Oh, so did Anthony Watts convert with Muller? Did he accept the results as he said he would? Nope, just lots of back tracking and "explanations" about this stance.
Grant Foster has a nice
rundown of the whole situation at his blog.
zdas04, re: linear trend lines
Yup, my analysis was a rough linear approximation of trends. I'm not a full-time climate scientists but it still is appropriate enough to support my earlier statements and is in-line with research by actual full-time climate scientists. If you want in-depth analysis of the trends and ENSO, look back at the following papers posted before:
rconnor said:
Balmaseda et al 2013
Abraham et al 2013
Levitus et al 2012
Foster and Rahmstorf 2011
Kosaka and Xie 2013 ( Tamino Article on the paper)
Cowtan and Way 2013 (RC article on the paper)
General Discussion on “the pause”
Regarding smoothing and trend analysis (using high-order polynomial fits), Tamino (aka Grant Foster, published statistician in the area of climate science) speaks
to this at this blog. His post was so strong, he forced an apology out of the blogger who made similar claims to the one quoted in your post. Foster, promised to do a series on "smoothing" if he apologized and, keeping to his word, is currently doing a
multi-part series on the topic.
It's funny that you accuse those in my camp of shifting the goal posts when I keep having to repeat the same thing as you jump between the issue du jour.
1) The "pause" disproves the theory (temperatures)
a) No it doesn't - OHC, low solar activity, ENSO.
2) Temperature trends can't prove anything, it's about fluxes
b) Ah, ok. OHC (still), radiative imbalance
3) The radiative imbalance is too imprecise to mean anything. The models use them and they are failing to predict the "pause" (re-introduce the "pause" in circular reasoning).
c) The "pause" is due to a short term, La Nina dominated period. Nothing can predict ENSO events as they are stochastic but they oscillate and are shown to have no long term impact on trends. Therefore, models aren't proven wrong because they don't track this short term biased time frame.
4) I don't believe that, period.
d) Ok, look at all the research on ENSO. If you can show me reviewed research that says otherwise, I'd be happy to entertain it.
5) (Nothing on ENSO) Temperature data sets are wrong! Models are wrong!
e) Both have already been discussed. It seems you're jumping from point to point, in a circular fashion, and not actually addressing my criticism of each point.
6) ...(randomly bring up models, temperature, "pal-review", the "pause")...(the circle continues)
Now that I feel like a broken record, continuing to have to repeat the same thing against the same argument, I think it's important to look back at the discussion to see how are the "skeptics".
"Skeptic does not mean him who doubts, but him who investigates or researches as opposed to him who asserts and thinks he has found" - Miguel de Unamuno
A great definition of the term. Which are you; the "asserter" or the investigator? Which one was Richard Muller? I know that
everyone posting here thinks they are an investigator but, recursively, asserting it doesn't make it so. Look back at the posts - there is clear divide between the "asserters" and the "investigators".

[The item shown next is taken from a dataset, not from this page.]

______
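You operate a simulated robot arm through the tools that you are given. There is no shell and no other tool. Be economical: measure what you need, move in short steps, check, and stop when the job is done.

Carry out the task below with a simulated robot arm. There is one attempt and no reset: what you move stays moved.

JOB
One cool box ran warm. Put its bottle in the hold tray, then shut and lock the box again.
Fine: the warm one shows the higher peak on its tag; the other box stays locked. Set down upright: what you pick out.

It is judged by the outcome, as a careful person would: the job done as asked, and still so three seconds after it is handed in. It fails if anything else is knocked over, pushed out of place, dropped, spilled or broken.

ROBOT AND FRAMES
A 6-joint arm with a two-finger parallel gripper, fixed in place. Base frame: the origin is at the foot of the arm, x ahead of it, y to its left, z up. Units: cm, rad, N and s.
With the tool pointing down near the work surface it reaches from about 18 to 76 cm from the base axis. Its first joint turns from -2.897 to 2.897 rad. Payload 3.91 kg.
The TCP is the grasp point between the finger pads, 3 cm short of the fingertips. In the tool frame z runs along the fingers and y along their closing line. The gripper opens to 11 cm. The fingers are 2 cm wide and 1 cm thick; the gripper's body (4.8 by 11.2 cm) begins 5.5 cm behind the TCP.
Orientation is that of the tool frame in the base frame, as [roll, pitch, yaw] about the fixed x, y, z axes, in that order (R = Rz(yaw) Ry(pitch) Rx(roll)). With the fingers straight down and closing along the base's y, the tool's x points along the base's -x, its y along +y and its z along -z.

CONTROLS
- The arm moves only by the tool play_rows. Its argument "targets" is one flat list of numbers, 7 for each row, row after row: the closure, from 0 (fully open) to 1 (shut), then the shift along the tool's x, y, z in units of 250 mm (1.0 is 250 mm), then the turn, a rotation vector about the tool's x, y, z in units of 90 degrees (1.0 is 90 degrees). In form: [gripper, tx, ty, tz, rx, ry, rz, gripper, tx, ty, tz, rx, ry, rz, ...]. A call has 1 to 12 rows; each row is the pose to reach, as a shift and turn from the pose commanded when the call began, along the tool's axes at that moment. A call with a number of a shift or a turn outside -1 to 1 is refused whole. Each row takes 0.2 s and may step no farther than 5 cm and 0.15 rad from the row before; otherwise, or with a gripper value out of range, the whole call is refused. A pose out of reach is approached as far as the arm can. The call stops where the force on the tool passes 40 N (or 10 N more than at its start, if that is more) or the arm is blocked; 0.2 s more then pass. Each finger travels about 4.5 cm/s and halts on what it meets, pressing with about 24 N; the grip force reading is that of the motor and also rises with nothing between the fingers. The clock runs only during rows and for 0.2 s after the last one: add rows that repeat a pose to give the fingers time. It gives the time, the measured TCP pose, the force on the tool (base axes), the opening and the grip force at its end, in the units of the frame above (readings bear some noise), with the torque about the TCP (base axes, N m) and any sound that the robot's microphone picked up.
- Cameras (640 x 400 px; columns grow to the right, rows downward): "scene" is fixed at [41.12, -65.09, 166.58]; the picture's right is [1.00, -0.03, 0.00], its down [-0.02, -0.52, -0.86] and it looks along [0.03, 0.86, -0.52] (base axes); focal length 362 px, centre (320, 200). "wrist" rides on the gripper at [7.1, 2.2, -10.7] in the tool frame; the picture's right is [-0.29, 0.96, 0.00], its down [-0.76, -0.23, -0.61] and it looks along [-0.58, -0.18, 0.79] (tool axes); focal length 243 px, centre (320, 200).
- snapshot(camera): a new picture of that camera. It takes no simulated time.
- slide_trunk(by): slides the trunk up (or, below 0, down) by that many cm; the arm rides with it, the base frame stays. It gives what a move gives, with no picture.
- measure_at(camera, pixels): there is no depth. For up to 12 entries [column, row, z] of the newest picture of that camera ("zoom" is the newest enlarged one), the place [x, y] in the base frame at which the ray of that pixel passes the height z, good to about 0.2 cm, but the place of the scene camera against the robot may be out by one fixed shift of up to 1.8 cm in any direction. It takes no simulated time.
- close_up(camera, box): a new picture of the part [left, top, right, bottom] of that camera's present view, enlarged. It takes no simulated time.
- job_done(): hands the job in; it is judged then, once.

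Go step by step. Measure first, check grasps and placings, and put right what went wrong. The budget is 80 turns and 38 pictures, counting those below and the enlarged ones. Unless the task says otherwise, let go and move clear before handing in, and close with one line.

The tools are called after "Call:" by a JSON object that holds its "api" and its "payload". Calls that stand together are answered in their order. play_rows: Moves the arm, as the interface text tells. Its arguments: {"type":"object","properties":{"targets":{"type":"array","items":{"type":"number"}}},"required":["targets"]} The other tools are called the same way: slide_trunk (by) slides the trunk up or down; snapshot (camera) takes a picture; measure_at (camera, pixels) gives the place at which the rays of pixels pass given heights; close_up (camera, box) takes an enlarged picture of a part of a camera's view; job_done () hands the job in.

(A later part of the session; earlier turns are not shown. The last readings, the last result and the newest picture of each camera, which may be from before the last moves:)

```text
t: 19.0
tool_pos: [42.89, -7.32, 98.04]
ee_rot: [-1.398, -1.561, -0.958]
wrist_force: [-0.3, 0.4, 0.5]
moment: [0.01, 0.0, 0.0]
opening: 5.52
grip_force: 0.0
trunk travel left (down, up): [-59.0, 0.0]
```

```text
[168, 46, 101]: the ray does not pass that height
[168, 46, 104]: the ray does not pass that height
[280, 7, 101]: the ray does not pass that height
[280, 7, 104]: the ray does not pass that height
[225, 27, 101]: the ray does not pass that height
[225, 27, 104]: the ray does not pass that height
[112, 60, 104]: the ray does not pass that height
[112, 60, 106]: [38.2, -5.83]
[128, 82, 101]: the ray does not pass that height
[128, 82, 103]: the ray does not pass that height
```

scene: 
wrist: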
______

But with baffling stubbornness, the "asserters" claim the investigators are the "asserters" by asserting that the investigator's research can be dismissed out of hand.
Once again, I'd like to run down what I'm not allowed to do:
(1) I can't use climate models because they are wrong (sic)
- Ok, I'll use temperature data
(2) I can't use temperature data because it is corrupt (sic)
- Ok, I'll use empirical measurements
(3) I can't use empirical measurements because the error is too large
- Ok, well peer-reviewed literature
(4) I can't use peer-reviewed literature because it is "pal-review" (sic)
- What else is there? Seriously, what am I suppose to do? At this point, through a priori rejections, I literally have no means of providing evidence if playing by your rules.
But certainly these rules need to work both ways. In which case, you have no means of supporting your position. You must, at best, be absolutely agnostic. Yet, agnosticism isn't about shutting your ears; its about keeping them open. So, it isn't agnosticism but carefully designed ignorance. You have systematically shut yourself off from any form of evidence.
But it's worse than carefully designed ignorance, it's about hypocritical inversions of the standards of evidence:
(a) You can use temperature data to describe the "pause" and then extend it to undermine the entire theory
- Despite the fact I've used temperature data (GISS trends), empirical measurements (OHC) and peer reviewed research (ENSO and in general) to disprove that stance
- Oh wait but only you can use temperature data. Right!
(b) You can use a single blog post to undermine the enterity of peer-reviewed data on the subject
- I've countered with peer-reviewed literature from experts in the field
- Oh wait, blog posts by a weatherman carry more weight! Right!
(c) You can use unsupported statements with NO supporting evidence to prove whatever point you want to
- I've used all 4 sources of evidence to show otherwise
- Oh wait, none of that matters. You're unsupported statements are a trump card against any form of evidence! Right!
Despite the many accusations to the contrary, I don't assume I'm right. If I'm challenged on something, I'll support it with the best evidence available. But when the other side can dismiss it "out-of-hand" or with a single blog post and claim victory, the debate devolves.